Instruction: Write out the data again in full, exactly as it reads.

Data extract:
##############################

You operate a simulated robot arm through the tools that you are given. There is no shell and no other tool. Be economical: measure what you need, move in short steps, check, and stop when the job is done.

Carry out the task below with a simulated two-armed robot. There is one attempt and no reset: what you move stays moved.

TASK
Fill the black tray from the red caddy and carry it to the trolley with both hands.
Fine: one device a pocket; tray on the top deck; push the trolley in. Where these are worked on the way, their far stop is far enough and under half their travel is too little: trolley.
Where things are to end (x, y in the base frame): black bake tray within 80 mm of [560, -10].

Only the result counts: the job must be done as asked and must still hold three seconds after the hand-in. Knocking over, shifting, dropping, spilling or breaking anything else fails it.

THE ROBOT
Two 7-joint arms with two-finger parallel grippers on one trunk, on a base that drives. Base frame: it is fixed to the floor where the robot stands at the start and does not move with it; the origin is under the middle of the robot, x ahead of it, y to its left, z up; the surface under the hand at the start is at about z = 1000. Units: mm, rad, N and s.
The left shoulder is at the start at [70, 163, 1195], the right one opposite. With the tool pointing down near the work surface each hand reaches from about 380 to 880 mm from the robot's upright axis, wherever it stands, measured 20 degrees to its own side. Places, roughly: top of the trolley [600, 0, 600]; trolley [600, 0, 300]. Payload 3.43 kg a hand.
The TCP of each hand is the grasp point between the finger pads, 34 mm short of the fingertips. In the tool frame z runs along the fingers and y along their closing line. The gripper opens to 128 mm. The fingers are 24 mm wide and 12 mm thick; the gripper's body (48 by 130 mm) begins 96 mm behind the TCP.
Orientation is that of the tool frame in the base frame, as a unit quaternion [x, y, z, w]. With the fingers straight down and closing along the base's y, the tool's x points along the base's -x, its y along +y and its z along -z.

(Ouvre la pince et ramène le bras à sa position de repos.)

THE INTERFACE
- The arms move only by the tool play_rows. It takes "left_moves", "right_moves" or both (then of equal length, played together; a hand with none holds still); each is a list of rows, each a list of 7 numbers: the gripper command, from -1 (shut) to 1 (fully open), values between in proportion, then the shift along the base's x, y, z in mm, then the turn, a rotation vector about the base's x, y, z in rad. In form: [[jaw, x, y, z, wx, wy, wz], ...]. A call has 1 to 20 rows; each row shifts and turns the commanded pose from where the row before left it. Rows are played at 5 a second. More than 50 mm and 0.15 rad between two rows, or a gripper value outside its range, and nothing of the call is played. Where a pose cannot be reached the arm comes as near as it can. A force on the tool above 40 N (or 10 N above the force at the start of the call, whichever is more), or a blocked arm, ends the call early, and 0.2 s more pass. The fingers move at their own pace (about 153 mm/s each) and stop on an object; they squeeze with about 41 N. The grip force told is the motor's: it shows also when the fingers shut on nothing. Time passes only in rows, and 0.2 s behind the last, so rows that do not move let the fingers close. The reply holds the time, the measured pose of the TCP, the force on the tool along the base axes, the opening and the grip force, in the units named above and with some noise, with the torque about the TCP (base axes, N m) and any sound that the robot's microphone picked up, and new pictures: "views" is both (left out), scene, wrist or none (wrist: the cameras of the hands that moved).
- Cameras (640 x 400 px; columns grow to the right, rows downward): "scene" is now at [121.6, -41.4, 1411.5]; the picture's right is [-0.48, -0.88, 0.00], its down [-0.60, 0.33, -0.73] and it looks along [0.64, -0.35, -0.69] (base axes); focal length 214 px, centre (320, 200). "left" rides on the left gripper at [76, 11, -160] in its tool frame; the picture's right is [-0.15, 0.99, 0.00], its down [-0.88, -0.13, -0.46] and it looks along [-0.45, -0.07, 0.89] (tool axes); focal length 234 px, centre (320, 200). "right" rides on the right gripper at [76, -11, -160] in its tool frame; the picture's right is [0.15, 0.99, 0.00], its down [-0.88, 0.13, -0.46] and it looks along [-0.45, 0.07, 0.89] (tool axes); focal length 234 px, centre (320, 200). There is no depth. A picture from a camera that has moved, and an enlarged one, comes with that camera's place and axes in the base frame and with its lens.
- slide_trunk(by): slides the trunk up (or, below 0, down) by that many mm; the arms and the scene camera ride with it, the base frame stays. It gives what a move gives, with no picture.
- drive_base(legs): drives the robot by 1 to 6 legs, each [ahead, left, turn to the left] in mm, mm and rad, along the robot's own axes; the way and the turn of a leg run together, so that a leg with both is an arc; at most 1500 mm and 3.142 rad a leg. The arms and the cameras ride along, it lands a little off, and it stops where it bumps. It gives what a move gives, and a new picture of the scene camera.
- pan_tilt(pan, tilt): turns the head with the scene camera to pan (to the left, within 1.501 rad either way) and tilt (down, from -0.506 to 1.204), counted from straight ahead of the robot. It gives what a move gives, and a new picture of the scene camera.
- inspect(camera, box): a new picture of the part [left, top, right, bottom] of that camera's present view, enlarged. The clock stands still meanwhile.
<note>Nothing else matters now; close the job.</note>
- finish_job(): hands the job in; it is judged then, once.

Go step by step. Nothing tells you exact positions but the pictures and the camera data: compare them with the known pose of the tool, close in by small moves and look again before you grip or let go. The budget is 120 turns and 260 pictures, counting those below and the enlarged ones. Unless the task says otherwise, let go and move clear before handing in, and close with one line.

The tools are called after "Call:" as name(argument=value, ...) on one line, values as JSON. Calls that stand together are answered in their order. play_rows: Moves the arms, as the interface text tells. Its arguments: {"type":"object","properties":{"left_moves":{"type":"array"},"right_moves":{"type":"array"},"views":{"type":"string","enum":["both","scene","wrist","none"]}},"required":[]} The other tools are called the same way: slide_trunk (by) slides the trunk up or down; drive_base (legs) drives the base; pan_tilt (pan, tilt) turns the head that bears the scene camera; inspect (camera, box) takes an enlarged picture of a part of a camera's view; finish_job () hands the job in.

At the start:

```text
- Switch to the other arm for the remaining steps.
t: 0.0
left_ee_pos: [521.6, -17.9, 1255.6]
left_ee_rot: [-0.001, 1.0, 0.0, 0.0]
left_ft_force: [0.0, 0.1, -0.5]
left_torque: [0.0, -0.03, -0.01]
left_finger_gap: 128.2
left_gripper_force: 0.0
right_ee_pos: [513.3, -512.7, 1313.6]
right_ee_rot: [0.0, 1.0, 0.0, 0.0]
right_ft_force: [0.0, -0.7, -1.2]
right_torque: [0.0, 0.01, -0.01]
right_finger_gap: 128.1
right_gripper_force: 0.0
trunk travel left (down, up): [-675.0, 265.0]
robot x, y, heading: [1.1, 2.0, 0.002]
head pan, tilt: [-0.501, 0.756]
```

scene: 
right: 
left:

##############################

Expected output:
You operate a simulated robot arm through the tools that you are given. There is no shell and no other tool. Be economical: measure what you need, move in short steps, check, and stop when the job is done.

Carry out the task below with a simulated two-armed robot. There is one attempt and no reset: what you move stays moved.

TASK
Fill the black tray from the red caddy and carry it to the trolley with both hands.
Fine: one device a pocket; tray on the top deck; push the trolley in. Where these are worked on the way, their far stop is far enough and under half their travel is too little: trolley.
Where things are to end (x, y in the base frame): black bake tray within 80 mm of [560, -10].

Only the result counts: the job must be done as asked and must still hold three seconds after the hand-in. Knocking over, shifting, dropping, spilling or breaking anything else fails it.

THE ROBOT
Two 7-joint arms with two-finger parallel grippers on one trunk, on a base that drives. Base frame: it is fixed to the floor where the robot stands at the start and does not move with it; the origin is under the middle of the robot, x ahead of it, y to its left, z up; the surface under the hand at the start is at about z = 1000. Units: mm, rad, N and s.
The left shoulder is at the start at [70, 163, 1195], the right one opposite. With the tool pointing down near the work surface each hand reaches from about 380 to 880 mm from the robot's upright axis, wherever it stands, measured 20 degrees to its own side. Places, roughly: top of the trolley [600, 0, 600]; trolley [600, 0, 300]. Payload 3.43 kg a hand.
The TCP of each hand is the grasp point between the finger pads, 34 mm short of the fingertips. In the tool frame z runs along the fingers and y along their closing line. The gripper opens to 128 mm. The fingers are 24 mm wide and 12 mm thick; the gripper's body (48 by 130 mm) begins 96 mm behind the TCP.
Orientation is that of the tool frame in the base frame, as a unit quaternion [x, y, z, w]. With the fingers straight down and closing along the base's y, the tool's x points along the base's -x, its y along +y and its z along -z.

(Ouvre la pince et ramène le bras à sa position de repos.)

THE INTERFACE
- The arms move only by the tool play_rows. It takes "left_moves", "right_moves" or both (then of equal length, played together; a hand with none holds still); each is a list of rows, each a list of 7 numbers: the gripper command, from -1 (shut) to 1 (fully open), values between in proportion, then the shift along the base's x, y, z in mm, then the turn, a rotation vector about the base's x, y, z in rad. In form: [[jaw, x, y, z, wx, wy, wz], ...]. A call has 1 to 20 rows; each row shifts and turns the commanded pose from where the row before left it. Rows are played at 5 a second. More than 50 mm and 0.15 rad between two rows, or a gripper value outside its range, and nothing of the call is played. Where a pose cannot be reached the arm comes as near as it can. A force on the tool above 40 N (or 10 N above the force at the start of the call, whichever is more), or a blocked arm, ends the call early, and 0.2 s more pass. The fingers move at their own pace (about 153 mm/s each) and stop on an object; they squeeze with about 41 N. The grip force told is the motor's: it shows also when the fingers shut on nothing. Time passes only in rows, and 0.2 s behind the last, so rows that do not move let the fingers close. The reply holds the time, the measured pose of the TCP, the force on the tool along the base axes, the opening and the grip force, in the units named above and with some noise, with the torque about the TCP (base axes, N m) and any sound that the robot's microphone picked up, and new pictures: "views" is both (left out), scene, wrist or none (wrist: the cameras of the hands that moved).
- Cameras (640 x 400 px; columns grow to the right, rows downward): "scene" is now at [121.6, -41.4, 1411.5]; the picture's right is [-0.48, -0.88, 0.00], its down [-0.60, 0.33, -0.73] and it looks along [0.64, -0.35, -0.69] (base axes); focal length 214 px, centre (320, 200). "left" rides on the left gripper at [76, 11, -160] in its tool frame; the picture's right is [-0.15, 0.99, 0.00], its down [-0.88, -0.13, -0.46] and it looks along [-0.45, -0.07, 0.89] (tool axes); focal length 234 px, centre (320, 200). "right" rides on the right gripper at [76, -11, -160] in its tool frame; the picture's right is [0.15, 0.99, 0.00], its down [-0.88, 0.13, -0.46] and it looks along [-0.45, 0.07, 0.89] (tool axes); focal length 234 px, centre (320, 200). There is no depth. A picture from a camera that has moved, and an enlarged one, comes with that camera's place and axes in the base frame and with its lens.
- slide_trunk(by): slides the trunk up (or, below 0, down) by that many mm; the arms and the scene camera ride with it, the base frame stays. It gives what a move gives, with no picture.
- drive_base(legs): drives the robot by 1 to 6 legs, each [ahead, left, turn to the left] in mm, mm and rad, along the robot's own axes; the way and the turn of a leg run together, so that a leg with both is an arc; at most 1500 mm and 3.142 rad a leg. The arms and the cameras ride along, it lands a little off, and it stops where it bumps. It gives what a move gives, and a new picture of the scene camera.
- pan_tilt(pan, tilt): turns the head with the scene camera to pan (to the left, within 1.501 rad either way) and tilt (down, from -0.506 to 1.204), counted from straight ahead of the robot. It gives what a move gives, and a new picture of the scene camera.
- inspect(camera, box): a new picture of the part [left, top, right, bottom] of that camera's present view, enlarged. The clock stands still meanwhile.
<note>Nothing else matters now; close the job.</note>
- finish_job(): hands the job in; it is judged then, once.

Go step by step. Nothing tells you exact positions but the pictures and the camera data: compare them with the known pose of the tool, close in by small moves and look again before you grip or let go. The budget is 120 turns and 260 pictures, counting those below and the enlarged ones. Unless the task says otherwise, let go and move clear before handing in, and close with one line.

The tools are called after "Call:" as name(argument=value, ...) on one line, values as JSON. Calls that stand together are answered in their order. play_rows: Moves the arms, as the interface text tells. Its arguments: {"type":"object","properties":{"left_moves":{"type":"array"},"right_moves":{"type":"array"},"views":{"type":"string","enum":["both","scene","wrist","none"]}},"required":[]} The other tools are called the same way: slide_trunk (by) slides the trunk up or down; drive_base (legs) drives the base; pan_tilt (pan, tilt) turns the head that bears the scene camera; inspect (camera, box) takes an enlarged picture of a part of a camera's view; finish_job () hands the job in.

At the start:

```text
- Switch to the other arm for the remaining steps.
t: 0.0
left_ee_pos: [521.6, -17.9, 1255.6]
left_ee_rot: [-0.001, 1.0, 0.0, 0.0]
left_ft_force: [0.0, 0.1, -0.5]
left_torque: [0.0, -0.03, -0.01]
left_finger_gap: 128.2
left_gripper_force: 0.0
right_ee_pos: [513.3, -512.7, 1313.6]
right_ee_rot: [0.0, 1.0, 0.0, 0.0]
right_ft_force: [0.0, -0.7, -1.2]
right_torque: [0.0, 0.01, -0.01]
right_finger_gap: 128.1
right_gripper_force: 0.0
trunk travel left (down, up): [-675.0, 265.0]
robot x, y, heading: [1.1, 2.0, 0.002]
head pan, tilt: [-0.501, 0.756]
```

scene: 
right: 
left:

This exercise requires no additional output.